→ Information shown:
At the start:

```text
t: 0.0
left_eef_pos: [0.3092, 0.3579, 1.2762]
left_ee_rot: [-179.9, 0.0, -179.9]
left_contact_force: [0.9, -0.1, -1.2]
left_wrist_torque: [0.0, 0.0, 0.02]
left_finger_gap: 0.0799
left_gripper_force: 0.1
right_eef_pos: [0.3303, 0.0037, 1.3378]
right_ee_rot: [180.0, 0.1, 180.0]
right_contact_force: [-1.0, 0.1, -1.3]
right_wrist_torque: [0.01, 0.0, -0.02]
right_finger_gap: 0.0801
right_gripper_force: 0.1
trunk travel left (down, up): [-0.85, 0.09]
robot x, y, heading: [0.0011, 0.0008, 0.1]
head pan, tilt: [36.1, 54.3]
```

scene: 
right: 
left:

→ Stated exercise:
Restate the listing above word for word. Put each line that is not blank into a JSON list as a string.

→ Response to this exercise:
[
  "At the start:",
  "```text",
  "t: 0.0",
  "left_eef_pos: [0.3092, 0.3579, 1.2762]",
  "left_ee_rot: [-179.9, 0.0, -179.9]",
  "left_contact_force: [0.9, -0.1, -1.2]",
  "left_wrist_torque: [0.0, 0.0, 0.02]",
  "left_finger_gap: 0.0799",
  "left_gripper_force: 0.1",
  "right_eef_pos: [0.3303, 0.0037, 1.3378]",
  "right_ee_rot: [180.0, 0.1, 180.0]",
  "right_contact_force: [-1.0, 0.1, -1.3]",
  "right_wrist_torque: [0.01, 0.0, -0.02]",
  "right_finger_gap: 0.0801",
  "right_gripper_force: 0.1",
  "trunk travel left (down, up): [-0.85, 0.09]",
  "robot x, y, heading: [0.0011, 0.0008, 0.1]",
  "head pan, tilt: [36.1, 54.3]",
  "```",
  "scene: ",
  "right: ",
  "left:"
]